Volcanic eruptions and snow avalanches may not seem to have much in common but the deadly flows of material they produce travel across terrain in somewhat similar ways. Scientists know these flows collectively as particle-laden gravity currents (PLGCs) and, given their inherent dangers, have traditionally relied on using geological deposits, lab experiments and computer simulations to study them. More recently, seismic and acoustic wave observations have been used to safely and reliably detect these sorts of extreme events.

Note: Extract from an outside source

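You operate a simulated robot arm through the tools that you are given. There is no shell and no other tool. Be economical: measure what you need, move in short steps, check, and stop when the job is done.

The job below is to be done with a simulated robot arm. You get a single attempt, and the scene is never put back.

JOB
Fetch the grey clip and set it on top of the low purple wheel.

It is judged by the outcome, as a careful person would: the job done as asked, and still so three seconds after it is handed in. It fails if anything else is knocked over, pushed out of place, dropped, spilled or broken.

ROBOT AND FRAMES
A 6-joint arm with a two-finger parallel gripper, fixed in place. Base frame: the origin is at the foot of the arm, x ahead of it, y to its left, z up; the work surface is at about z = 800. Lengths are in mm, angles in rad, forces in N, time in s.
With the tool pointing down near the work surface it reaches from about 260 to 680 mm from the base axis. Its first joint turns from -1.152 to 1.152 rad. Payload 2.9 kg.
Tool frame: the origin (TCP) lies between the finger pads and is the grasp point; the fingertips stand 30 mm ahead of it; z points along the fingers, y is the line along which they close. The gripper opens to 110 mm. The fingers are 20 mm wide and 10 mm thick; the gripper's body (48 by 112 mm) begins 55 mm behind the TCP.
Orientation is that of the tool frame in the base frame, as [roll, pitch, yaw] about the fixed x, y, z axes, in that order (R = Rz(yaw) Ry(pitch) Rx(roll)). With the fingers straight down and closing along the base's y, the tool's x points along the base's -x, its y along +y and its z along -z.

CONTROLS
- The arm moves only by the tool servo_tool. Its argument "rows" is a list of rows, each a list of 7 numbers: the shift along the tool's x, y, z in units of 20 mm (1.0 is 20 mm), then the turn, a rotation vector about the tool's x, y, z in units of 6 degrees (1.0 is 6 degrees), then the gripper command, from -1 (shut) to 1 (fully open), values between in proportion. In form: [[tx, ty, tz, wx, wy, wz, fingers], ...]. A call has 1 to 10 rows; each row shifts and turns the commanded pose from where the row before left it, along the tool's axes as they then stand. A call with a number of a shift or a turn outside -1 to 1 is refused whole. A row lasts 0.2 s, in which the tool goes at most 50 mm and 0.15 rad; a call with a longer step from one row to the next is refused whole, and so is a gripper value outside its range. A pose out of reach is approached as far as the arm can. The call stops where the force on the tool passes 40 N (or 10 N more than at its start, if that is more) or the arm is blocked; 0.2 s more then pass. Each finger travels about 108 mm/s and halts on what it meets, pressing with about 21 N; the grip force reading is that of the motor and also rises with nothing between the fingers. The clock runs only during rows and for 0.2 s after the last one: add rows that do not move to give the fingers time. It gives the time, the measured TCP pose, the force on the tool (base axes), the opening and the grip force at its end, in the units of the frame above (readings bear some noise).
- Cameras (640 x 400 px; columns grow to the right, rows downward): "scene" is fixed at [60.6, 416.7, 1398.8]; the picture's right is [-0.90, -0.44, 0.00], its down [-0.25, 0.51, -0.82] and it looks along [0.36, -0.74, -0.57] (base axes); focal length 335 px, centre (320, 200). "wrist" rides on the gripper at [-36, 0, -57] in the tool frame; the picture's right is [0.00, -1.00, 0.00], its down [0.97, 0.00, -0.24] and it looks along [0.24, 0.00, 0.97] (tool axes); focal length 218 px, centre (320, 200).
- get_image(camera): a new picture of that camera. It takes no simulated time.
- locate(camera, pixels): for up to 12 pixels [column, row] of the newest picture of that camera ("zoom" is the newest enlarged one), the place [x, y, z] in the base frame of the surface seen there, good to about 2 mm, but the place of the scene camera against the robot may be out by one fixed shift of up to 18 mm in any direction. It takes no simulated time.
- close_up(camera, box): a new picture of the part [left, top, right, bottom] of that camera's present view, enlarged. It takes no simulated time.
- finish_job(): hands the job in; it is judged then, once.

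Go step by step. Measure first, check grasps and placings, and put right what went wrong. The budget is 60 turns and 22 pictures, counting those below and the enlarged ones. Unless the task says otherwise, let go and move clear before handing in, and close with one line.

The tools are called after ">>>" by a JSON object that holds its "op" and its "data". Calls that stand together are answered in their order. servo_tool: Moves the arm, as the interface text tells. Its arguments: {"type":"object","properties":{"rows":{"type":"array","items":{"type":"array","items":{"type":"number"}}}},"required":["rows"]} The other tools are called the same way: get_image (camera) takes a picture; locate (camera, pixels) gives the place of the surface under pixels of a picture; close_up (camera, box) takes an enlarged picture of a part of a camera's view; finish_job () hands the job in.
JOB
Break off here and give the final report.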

The next step for researchers is to combine and compare seismic and acoustic signals with real-time visual observations in the field. In his two year Rutherford Foundation Postdoctoral Fellowship research, Dr Watson plans to do just that by intentionally triggering snow avalanches along safe and predictable slide paths, as well as capturing data on naturally occurring events.
Having spent several years studying overseas, Dr Watson is keen to commence his research fellowship in Aotearoa New Zealand, with UC's School of Earth and Environment, comparing simulated avalanche geophysical signals with field measurements.
“As we build our understanding of the processes governing flow dynamics, we may also gain new insights on how to manage these events in New Zealand such as monitoring lahars on Mount Ruapehu or avalanches along Milford Road,” he says.
Dr Mark Stagg, Director Research Funding for the Royal Society Te Apārangi, was pleased to congratulate Dr Watson on his fellowship success, noting the standard of applications was very high.